The fact that Beatrice was missing had been reported by Karen Ellsworth, another member of the quartet. They'd accepted a late booking at the weekend to play at a wedding and Beatrice had texted the other musicians to say that she was on the train and on her way back to London, but had never arrived. CCTV on the train showed her moving from one carriage to another, but then she became untraceable.
DI John Perry found that his private life was collapsing around him. His wife openly admitted that she was having an affair and his daughter only seemed to speak to him when she wanted to offend him. Work was almost a relief for him. PC Lynne Fairbanks was finding temptations at work too: she couldn't quite define whether Kyle Halliday was a victim or a witness, but he was certainly very tempting. Craig Gillard had a different problem: he began by feeling that he was running the case, but then realised that he was at the centre of it and possibly even the target.
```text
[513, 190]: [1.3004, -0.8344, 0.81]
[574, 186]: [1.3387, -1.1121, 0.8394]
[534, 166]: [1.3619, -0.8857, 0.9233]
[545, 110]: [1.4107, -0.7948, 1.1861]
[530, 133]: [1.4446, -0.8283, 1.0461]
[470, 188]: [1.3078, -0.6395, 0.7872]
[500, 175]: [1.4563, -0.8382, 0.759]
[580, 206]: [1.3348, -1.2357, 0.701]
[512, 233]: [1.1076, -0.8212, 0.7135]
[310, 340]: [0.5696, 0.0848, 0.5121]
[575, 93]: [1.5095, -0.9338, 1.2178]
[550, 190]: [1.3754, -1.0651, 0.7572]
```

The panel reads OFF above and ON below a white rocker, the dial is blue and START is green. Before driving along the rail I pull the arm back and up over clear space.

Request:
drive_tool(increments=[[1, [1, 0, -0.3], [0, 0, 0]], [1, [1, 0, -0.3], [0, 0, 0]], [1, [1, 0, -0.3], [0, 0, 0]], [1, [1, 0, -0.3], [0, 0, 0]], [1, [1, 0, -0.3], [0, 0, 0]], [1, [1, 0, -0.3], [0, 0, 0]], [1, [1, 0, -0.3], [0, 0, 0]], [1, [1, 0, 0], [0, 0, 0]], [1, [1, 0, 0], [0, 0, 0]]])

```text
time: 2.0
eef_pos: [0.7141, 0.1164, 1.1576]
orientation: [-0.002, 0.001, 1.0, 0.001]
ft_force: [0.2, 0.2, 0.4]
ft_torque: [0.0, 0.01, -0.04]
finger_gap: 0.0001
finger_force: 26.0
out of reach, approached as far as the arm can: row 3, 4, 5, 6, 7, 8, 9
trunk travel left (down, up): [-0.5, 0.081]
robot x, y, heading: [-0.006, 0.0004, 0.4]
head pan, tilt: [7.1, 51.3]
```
I first encountered DCI Gillard when I read The Body in the Mist and was sufficiently taken with the character to snap up the chance of reading The Body Under the Bridge and I'm glad that I did as I wouldn't have missed this book for anything. Nick Louth handles a large cast of characters with aplomb. I was surprised by the number of policemen and women who come off the page fully clothed (or not - but we won't go into that here). Most authors of police procedurals seem to have embraced the cuts to police forces and their Major Incident Teams are skimpy, to say the least. It's a big cast of characters all round and I felt that I knew every one of them.
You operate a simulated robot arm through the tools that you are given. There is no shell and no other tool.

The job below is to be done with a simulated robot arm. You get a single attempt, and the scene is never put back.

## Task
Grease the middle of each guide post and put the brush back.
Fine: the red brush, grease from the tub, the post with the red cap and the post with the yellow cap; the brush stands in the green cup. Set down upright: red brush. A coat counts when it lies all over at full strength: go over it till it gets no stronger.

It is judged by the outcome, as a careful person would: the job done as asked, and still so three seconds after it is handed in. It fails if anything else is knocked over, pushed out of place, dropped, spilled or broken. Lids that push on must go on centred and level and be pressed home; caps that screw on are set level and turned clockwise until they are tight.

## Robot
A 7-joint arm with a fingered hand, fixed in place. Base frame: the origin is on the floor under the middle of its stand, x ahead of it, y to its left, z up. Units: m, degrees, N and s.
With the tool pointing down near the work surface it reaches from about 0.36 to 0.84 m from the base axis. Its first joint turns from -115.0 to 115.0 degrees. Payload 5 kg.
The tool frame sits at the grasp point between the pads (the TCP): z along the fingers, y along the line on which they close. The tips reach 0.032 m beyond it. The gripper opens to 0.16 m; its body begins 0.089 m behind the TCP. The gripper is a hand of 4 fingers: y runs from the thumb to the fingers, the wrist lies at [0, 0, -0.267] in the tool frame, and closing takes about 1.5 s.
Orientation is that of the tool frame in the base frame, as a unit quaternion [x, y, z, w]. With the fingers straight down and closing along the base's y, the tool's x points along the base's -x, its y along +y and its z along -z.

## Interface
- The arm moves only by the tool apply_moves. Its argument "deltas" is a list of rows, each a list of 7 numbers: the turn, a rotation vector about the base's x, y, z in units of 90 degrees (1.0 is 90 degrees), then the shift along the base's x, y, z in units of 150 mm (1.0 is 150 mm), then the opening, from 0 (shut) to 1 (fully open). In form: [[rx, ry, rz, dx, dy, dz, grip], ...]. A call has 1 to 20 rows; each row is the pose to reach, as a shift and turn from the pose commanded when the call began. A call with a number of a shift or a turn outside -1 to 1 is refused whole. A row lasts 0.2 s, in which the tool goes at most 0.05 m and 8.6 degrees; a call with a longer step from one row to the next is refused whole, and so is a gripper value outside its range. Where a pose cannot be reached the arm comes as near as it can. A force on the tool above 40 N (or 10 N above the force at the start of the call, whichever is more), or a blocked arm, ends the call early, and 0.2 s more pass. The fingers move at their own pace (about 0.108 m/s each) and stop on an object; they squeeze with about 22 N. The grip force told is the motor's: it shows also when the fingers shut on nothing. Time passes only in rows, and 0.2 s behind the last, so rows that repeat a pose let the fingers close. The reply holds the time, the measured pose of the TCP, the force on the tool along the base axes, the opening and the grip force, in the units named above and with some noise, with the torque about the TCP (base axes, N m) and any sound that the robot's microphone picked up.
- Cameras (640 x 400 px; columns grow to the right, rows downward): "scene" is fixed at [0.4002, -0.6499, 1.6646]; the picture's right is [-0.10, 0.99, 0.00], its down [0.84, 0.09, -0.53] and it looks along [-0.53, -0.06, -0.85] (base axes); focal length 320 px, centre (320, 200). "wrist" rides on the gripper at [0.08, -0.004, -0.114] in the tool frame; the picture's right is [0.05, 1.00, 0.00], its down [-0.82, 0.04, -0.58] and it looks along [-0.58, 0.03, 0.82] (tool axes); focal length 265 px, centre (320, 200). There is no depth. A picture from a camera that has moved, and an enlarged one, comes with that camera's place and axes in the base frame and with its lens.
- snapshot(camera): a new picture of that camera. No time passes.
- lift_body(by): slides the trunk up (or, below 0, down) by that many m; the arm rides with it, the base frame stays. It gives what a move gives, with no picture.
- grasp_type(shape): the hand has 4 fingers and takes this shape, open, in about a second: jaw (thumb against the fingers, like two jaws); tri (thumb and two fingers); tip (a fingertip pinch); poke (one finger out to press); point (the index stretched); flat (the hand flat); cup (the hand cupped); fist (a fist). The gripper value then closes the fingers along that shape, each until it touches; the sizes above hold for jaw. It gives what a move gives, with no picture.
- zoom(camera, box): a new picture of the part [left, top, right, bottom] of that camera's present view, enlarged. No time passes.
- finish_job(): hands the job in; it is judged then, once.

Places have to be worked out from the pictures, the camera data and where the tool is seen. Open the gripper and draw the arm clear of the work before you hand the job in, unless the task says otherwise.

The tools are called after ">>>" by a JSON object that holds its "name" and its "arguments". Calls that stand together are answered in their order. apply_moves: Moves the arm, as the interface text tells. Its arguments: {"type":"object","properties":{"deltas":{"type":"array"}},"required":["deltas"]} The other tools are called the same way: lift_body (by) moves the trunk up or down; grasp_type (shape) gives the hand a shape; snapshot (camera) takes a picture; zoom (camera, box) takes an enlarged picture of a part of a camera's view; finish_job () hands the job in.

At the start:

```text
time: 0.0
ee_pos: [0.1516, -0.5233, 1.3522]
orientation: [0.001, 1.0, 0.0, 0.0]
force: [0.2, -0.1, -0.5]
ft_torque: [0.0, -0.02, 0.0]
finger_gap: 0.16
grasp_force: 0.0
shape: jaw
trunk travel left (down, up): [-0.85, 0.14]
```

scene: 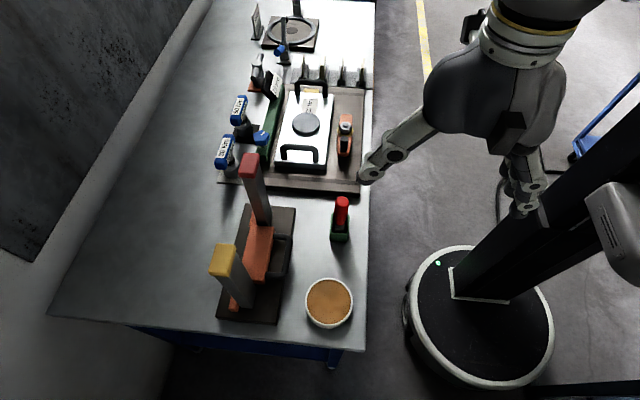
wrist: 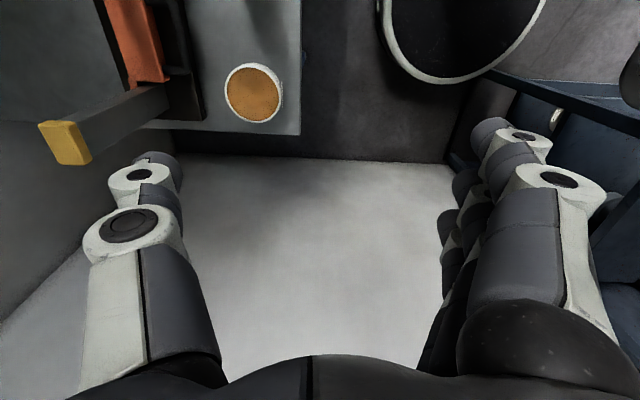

The plot is twisty: I thought I had it sorted out pretty early on and was reading with a very smug look on my face, only to find that I'd been looking at the situation very superficially and it was a great deal more complicated than I thought. After that, I couldn't turn the pages quickly enough, firstly to find out who'd committed the crimes and then if they'd be brought to justice. It's a cracker of a book and I thoroughly enjoyed it. I'd like to thank the publishers for letting Bookbag have a review copy.